Good day, all, I'm running into a problem with the sa-blacklist content I host at http://www.stearns.org/sa-blacklist/ . The box (*) is hosted at pa.net, a colo facility once employing a good friend. A new guy was going over the bandwidth stats and noticed that that machine hogs the available bandwidth on its ethernet segment for a few minutes after each hour as people download the sa-blacklist. I asked him what kind of bandwidth he'd ideally like that system to use, and how much I'm using at the moment. I should be using around 10G/month. I'm currently using 1TB/month. Oops. I'm not in imminent danger of being kicked off their cable, but both they and I agree that I need to do something differently. I could put another physical box at another ISP with unlimited bandwidth, but I'm already paying around $1500/year to host the site, and am reluctant to double that. Because that box hosts 27 virtual machines, moving it is a project that would need a few months of lead time to arrange, and would be a nightmare in itself.
It would be great if someone already has enough bandwidth to host the content on a different cable, but I think people with a terabyte/month to spare may be rare. *smile* If you've got some bandwidth you could share, would you consider doing round-robin with me with the content? 10 sites spreading the load would have 100GB/month, or an average of about 300 kilobits/sec. 20 sites sould be half that each, and so on. I'd need to upload content via rsync over ssh. The actual content is published via web, rsync, and ftp, although I could easily set up www.sa-blacklist.stearns.org for the sites willing to share over http, rsync.sa-blacklist.stearns.org, for the sites willing to share over rsync, and ftp.sa-blacklist.stearns.org.
If you can spare some bandwidth, please respond. Let me know what you can spare in average kilobits/sec. That way, if only 10 people respond and one of them can provide 100 kilobits/sec, I'll know not to include that person in the mirror until I can get 30 people.
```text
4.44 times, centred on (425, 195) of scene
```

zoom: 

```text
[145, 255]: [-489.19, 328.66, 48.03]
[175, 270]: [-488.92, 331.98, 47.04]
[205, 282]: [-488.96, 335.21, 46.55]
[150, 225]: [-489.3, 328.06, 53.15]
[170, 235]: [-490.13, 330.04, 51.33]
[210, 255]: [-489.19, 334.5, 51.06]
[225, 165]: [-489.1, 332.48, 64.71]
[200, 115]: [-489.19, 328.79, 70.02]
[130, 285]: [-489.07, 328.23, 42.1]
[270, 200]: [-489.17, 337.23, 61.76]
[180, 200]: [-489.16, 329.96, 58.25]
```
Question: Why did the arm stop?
If you can take part, I'd be forever grateful. *sincere smile* Cheers, - Bill
* http://www.stearns.org/slartibartfast/uml-coop.current.html
--------------------------------------------------------------------------- (Referring to the 32 bit system that feeds out files for kernel.org) "We learned that the Linux load average rolls over at 1024. And we actually found this out empirically." -- Peter Anvin -------------------------------------------------------------------------- William Stearns (wstearns@pobox.com). Mason, Buildkernel, freedups, p0f, rsync-backup, ssh-keyinstall, dns-check, more at: http://www.stearns.org --------------------------------------------------------------------------
On Thursday, September 15, 2005, 2:28:54 PM, William Stearns wrote:
Good day, all, I'm running into a problem with the sa-blacklist content I host at http://www.stearns.org/sa-blacklist/ . The box (*) is hosted at pa.net, a colo facility once employing a good friend. A new guy was going over the bandwidth stats and noticed that that machine hogs the available bandwidth on its ethernet segment for a few minutes after each hour as people download the sa-blacklist.
Hi Bill, A couple suggestions:
1. Try to get people to grab the file at different times, not all at the same time of the hour.
2. Get people to use ws.surbl.org instead. It's mostly the same data, but more distributed and smaller in memory and file.
Jeff C. -- Don't harm innocent bystanders.